**PROVIDED MATERIAL:**
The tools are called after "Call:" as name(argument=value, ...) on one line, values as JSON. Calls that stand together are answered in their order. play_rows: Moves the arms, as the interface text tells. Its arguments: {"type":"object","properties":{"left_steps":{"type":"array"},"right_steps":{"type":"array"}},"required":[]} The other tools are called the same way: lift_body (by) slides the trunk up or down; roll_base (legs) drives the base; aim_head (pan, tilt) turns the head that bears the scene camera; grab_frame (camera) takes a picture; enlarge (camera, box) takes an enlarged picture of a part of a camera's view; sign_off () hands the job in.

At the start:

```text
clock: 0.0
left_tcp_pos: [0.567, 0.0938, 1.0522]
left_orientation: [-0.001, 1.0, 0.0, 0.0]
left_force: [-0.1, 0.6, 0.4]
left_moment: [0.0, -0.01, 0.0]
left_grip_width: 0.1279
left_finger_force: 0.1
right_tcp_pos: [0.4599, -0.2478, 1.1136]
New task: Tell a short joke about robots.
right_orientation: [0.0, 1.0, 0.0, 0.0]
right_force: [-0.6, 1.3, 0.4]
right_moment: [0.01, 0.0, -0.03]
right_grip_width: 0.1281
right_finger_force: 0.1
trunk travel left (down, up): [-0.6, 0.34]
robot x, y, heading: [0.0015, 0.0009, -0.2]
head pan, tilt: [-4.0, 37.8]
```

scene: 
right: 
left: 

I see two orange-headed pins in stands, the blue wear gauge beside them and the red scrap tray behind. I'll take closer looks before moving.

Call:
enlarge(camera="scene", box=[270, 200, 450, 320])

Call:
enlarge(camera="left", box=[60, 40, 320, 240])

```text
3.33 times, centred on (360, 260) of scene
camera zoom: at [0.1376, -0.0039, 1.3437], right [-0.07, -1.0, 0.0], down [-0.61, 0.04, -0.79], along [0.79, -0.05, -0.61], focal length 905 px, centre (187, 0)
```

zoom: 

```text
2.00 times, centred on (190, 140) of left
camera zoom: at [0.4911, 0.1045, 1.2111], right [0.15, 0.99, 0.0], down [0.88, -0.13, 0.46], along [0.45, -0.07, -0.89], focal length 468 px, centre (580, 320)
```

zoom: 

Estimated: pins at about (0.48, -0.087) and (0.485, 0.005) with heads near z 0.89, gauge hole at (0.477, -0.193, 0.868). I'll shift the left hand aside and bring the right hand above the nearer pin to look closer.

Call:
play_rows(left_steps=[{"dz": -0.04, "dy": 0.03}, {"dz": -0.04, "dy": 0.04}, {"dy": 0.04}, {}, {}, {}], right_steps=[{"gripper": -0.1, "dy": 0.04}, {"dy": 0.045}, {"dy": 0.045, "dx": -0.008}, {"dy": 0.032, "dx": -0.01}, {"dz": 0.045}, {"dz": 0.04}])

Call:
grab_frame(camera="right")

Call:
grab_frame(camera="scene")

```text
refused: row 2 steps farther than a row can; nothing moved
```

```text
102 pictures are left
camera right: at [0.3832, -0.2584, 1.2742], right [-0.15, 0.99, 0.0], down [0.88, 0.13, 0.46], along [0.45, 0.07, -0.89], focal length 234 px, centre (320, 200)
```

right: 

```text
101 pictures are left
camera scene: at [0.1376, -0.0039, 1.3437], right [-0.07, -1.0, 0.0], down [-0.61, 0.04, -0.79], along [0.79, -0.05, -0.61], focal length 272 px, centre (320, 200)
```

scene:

**REQUIREMENT:** Write out every line exactly as it stands. Return a JSON list in which every string is one line; blank lines are skipped.

**FINAL RESULT:**
[
  "The tools are called after \"Call:\" as name(argument=value, ...) on one line, values as JSON. Calls that stand together are answered in their order. play_rows: Moves the arms, as the interface text tells. Its arguments: {\"type\":\"object\",\"properties\":{\"left_steps\":{\"type\":\"array\"},\"right_steps\":{\"type\":\"array\"}},\"required\":[]} The other tools are called the same way: lift_body (by) slides the trunk up or down; roll_base (legs) drives the base; aim_head (pan, tilt) turns the head that bears the scene camera; grab_frame (camera) takes a picture; enlarge (camera, box) takes an enlarged picture of a part of a camera's view; sign_off () hands the job in.",
  "At the start:",
  "```text",
  "clock: 0.0",
  "left_tcp_pos: [0.567, 0.0938, 1.0522]",
  "left_orientation: [-0.001, 1.0, 0.0, 0.0]",
  "left_force: [-0.1, 0.6, 0.4]",
  "left_moment: [0.0, -0.01, 0.0]",
  "left_grip_width: 0.1279",
  "left_finger_force: 0.1",
  "right_tcp_pos: [0.4599, -0.2478, 1.1136]",
  "New task: Tell a short joke about robots.",
  "right_orientation: [0.0, 1.0, 0.0, 0.0]",
  "right_force: [-0.6, 1.3, 0.4]",
  "right_moment: [0.01, 0.0, -0.03]",
  "right_grip_width: 0.1281",
  "right_finger_force: 0.1",
  "trunk travel left (down, up): [-0.6, 0.34]",
  "robot x, y, heading: [0.0015, 0.0009, -0.2]",
  "head pan, tilt: [-4.0, 37.8]",
  "```",
  "scene: ",
  "right: ",
  "left: ",
  "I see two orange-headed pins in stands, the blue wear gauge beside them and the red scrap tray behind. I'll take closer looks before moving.",
  "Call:",
  "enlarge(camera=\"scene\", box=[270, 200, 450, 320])",
  "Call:",
  "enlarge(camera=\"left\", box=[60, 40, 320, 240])",
  "```text",
  "3.33 times, centred on (360, 260) of scene",
  "camera zoom: at [0.1376, -0.0039, 1.3437], right [-0.07, -1.0, 0.0], down [-0.61, 0.04, -0.79], along [0.79, -0.05, -0.61], focal length 905 px, centre (187, 0)",
  "```",
  "zoom: ",
  "```text",
  "2.00 times, centred on (190, 140) of left",
  "camera zoom: at [0.4911, 0.1045, 1.2111], right [0.15, 0.99, 0.0], down [0.88, -0.13, 0.46], along [0.45, -0.07, -0.89], focal length 468 px, centre (580, 320)",
  "```",
  "zoom: ",
  "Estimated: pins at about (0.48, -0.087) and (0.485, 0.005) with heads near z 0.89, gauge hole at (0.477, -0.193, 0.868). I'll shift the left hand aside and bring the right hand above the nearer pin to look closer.",
  "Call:",
  "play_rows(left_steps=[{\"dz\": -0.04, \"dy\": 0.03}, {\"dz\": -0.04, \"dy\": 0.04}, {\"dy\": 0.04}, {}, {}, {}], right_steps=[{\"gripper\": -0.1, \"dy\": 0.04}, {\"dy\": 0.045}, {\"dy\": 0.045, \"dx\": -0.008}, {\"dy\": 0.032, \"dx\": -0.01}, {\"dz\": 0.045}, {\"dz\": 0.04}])",
  "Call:",
  "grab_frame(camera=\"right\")",
  "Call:",
  "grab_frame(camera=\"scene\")",
  "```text",
  "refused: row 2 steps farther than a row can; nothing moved",
  "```",
  "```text",
  "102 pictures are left",
  "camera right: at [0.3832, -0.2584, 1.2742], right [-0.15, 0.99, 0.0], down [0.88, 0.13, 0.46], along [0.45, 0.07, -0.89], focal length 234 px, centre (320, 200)",
  "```",
  "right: ",
  "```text",
  "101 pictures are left",
  "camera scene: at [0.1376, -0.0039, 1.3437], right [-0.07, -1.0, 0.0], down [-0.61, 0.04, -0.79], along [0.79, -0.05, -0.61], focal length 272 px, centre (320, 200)",
  "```",
  "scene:"
]